The Trellis by Jools Cantor– Here’s the elevator pitch: it’s a murder mystery in a future America in which the dangers of unfettered capitalism are on full display through the eyes of multiple characters. I love mysteries set in the future, but Cantor makes this one its own unique ballgame. One character POV is a detective using a somewhat out-of-date robot to help solve the murder. Another is an eager new-on-the-job mediator-type who provides glimpses into what society might be like if corporations were allowed free reign. It’s a fascinating read and has a powerful ending. I loved it.

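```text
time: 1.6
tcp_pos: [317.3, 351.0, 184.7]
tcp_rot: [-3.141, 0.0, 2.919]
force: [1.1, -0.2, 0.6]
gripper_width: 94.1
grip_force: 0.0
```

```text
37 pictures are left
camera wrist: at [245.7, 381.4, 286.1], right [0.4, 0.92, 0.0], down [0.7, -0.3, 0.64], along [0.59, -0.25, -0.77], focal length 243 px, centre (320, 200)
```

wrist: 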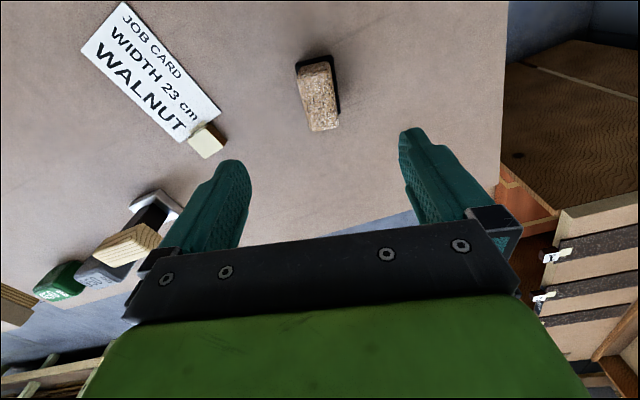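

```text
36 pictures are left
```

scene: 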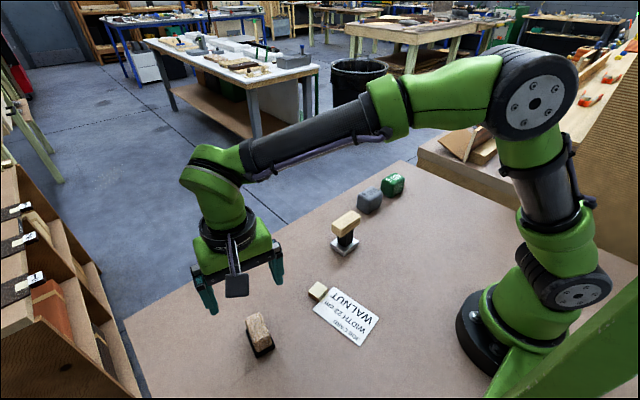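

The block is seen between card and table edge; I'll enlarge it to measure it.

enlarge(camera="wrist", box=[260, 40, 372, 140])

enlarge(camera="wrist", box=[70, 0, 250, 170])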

The Seeds of Dissolution by William C. Tracy– A portal fantasy gets combined with first contact sci-fi and space opera in this soup of subgenres that Tracy deftly navigates to create a powerful experience. Following in the steps of a human character thrown into a society of allied aliens that appears on the brink of crumbling, readers get to experience a science fantasy adventure that is wonderful from the beginning to the end. The magic system is based upon the notion that the universe has music behind it that some people can sense and modify–but at a cost over time. The characters are compelling, diverse, and complex. The relationships build slowly in believable fashion. I savored this one over the course of about a week, and then immediately grabbed the next one.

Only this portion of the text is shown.